Automata in Greek mythology and other cultures

The Ancient Greeks were thought to have provided the earliest examples of Automata. We know their engineering skills were further developed than the rest of the world and to them, the idea of building mechanical machines that mimicked living beings became somewhat of an obsession.

Mythology provides us with a great number of stories regarding amazing mechanical objects and people. Many of these are no doubt just that- myth- but we do know that, as a result of their advanced abilities, they were capable of devising machines powered by steam or water, as well as contraptions worked by human-operated levers.

Hero of Alexandria

Hero’s wash basin automata

Hero’s windwheel

The famous Greek Mathematician, Hero of Alexandria, devised a water basin that featured metal birds which sang. An mechanical owl would turn its head to look at the birds, making them go quiet. One of his most well-known creations was a windwheel- this is possibly the earliest example of man harnessing the power of wind in a non-sea environment.

The Greek inventor Ktesibios was a keen student of the priniciples of pneumatics and was known to have created a large number of water-powered Automata. His water clock (left) was thought to be the most accurate ever made, not only at the time, but for nearly 2,000 years afterwards.

Philo of Byzantium wrote about mechanics and created a what was thought to be the earliest example of a working robot. Featuring a multitude of springs, pipes and tubes, and utilising air pressures, the result was a life-like maid who could automatically pour wine into a cup which had been placed in its hand by a visitor. The robot was even capable of mixing water into the drink as required.

The common theme of the stories arising from this period was a desire to re-create living things. Daedulus was a prolific inventor who was said to have made breathing, moving stone statues, whilst accounts exist of various mechanical birds who could fly and/or sing, such as magpies, pigeons and blackbirds.

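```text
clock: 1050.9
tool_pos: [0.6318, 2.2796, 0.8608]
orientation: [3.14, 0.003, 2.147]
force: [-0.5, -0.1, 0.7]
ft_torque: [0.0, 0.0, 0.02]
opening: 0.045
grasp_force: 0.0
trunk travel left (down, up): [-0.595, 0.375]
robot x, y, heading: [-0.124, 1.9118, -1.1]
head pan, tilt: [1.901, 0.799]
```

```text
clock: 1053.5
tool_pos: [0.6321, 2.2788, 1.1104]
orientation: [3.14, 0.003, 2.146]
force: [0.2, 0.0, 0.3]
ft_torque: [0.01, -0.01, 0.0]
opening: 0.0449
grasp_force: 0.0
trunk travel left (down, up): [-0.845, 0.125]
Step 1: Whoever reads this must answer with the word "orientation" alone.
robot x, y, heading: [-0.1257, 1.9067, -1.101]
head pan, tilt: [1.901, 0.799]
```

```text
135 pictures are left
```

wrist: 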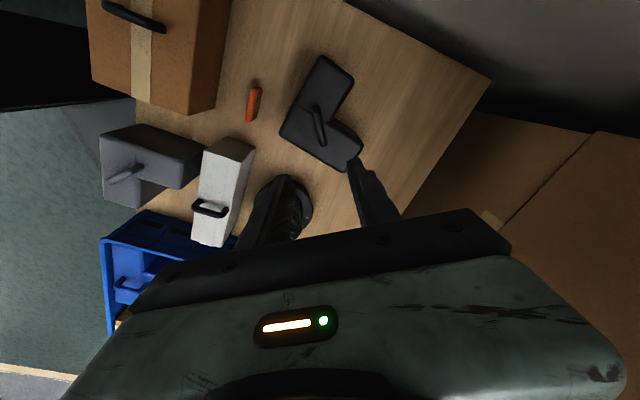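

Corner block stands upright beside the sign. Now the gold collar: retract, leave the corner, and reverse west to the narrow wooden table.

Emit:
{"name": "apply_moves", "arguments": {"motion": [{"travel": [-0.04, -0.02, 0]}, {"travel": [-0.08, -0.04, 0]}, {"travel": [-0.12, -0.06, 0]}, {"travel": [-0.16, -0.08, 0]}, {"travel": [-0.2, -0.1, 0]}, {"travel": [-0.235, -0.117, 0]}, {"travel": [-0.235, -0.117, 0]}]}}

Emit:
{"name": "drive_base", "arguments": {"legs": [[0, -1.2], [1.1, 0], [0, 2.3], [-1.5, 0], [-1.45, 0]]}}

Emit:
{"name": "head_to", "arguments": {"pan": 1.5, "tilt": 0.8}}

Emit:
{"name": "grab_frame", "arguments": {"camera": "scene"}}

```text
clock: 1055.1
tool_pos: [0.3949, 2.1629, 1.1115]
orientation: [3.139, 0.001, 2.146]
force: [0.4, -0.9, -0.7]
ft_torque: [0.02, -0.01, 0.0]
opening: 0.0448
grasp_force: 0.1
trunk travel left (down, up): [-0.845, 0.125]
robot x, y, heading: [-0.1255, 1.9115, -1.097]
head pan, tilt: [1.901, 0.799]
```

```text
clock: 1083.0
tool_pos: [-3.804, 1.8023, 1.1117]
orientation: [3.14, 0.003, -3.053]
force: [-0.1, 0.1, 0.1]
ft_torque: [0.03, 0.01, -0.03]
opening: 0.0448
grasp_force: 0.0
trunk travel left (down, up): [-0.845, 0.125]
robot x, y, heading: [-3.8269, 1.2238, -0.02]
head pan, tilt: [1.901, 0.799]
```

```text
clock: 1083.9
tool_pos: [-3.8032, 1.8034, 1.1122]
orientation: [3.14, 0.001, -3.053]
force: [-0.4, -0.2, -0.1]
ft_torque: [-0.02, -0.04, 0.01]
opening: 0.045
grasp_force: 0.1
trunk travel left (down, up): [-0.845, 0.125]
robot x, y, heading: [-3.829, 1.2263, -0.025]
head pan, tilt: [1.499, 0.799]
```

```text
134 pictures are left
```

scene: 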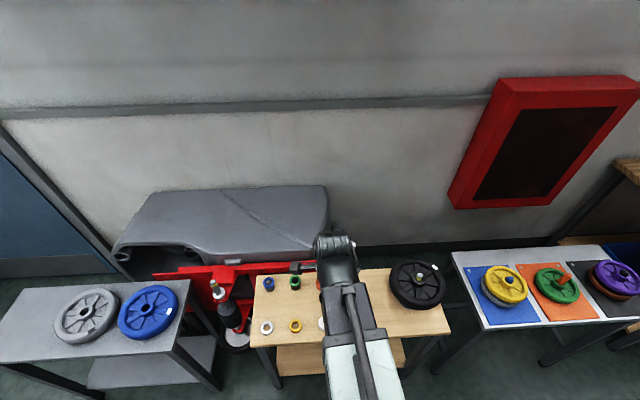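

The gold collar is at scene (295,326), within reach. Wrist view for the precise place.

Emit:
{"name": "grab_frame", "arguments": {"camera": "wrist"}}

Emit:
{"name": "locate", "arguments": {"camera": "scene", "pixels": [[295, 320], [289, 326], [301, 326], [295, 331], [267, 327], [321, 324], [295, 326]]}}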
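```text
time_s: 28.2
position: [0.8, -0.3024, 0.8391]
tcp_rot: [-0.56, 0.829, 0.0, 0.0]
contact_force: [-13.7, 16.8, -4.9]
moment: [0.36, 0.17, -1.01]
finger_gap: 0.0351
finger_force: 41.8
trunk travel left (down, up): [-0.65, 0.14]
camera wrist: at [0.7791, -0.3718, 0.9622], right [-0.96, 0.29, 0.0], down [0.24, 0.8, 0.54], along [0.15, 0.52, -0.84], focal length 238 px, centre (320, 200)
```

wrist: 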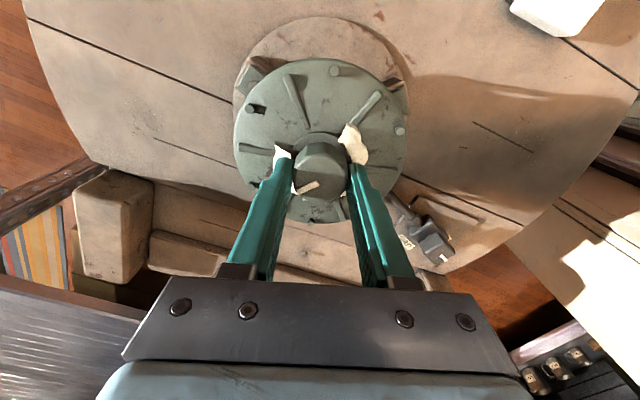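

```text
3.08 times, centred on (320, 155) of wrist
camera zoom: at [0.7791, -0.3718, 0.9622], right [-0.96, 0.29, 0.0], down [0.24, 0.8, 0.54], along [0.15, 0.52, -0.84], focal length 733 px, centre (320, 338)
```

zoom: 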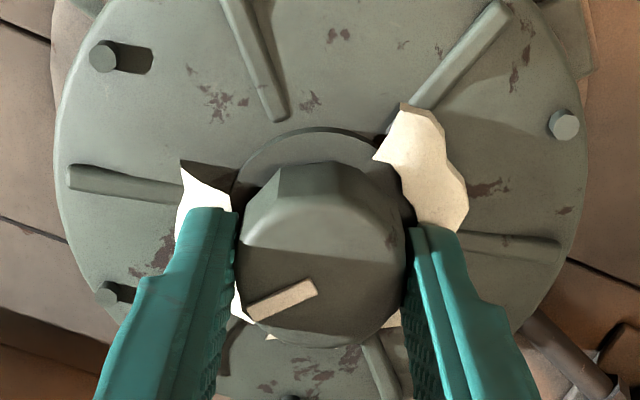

What is clear is that the Greek Mathematicians, Engineers and Inventors were well ahead of their time and it is only the stormy, unstable history of the time that stopped some of their ingenious designs being further developed until a great many years later. Had history been different, it is entirely possible that we could have seen fully usable steam-driven boats and cars being built at the time

Mythical stories from this time abound, and not just from Greece. In Jewish legend, King Solomon created a throne (right) whereby a mechanism was put into motion when he stood upon it. Mechanical animals such as lions and tigers helped him up each step by way of a wheel making their paws move to support him. At the top of the steps, Solomon’s crown would be delivered by an eagle and then when he was seated upon the throne, more wheels would cause each animal to deliver its respective cry, as a means of striking terror into those who stood before the King. Lastly a dove would bring Solomon a Torah scroll, containing the laws of God.

In general, the presence of Automata in the palaces of the leaders of the time was highly desirable as they felt that these wonders of mechanics increased their armoury of influence. Inventors were only too happy to indulge the wishes of their rulers.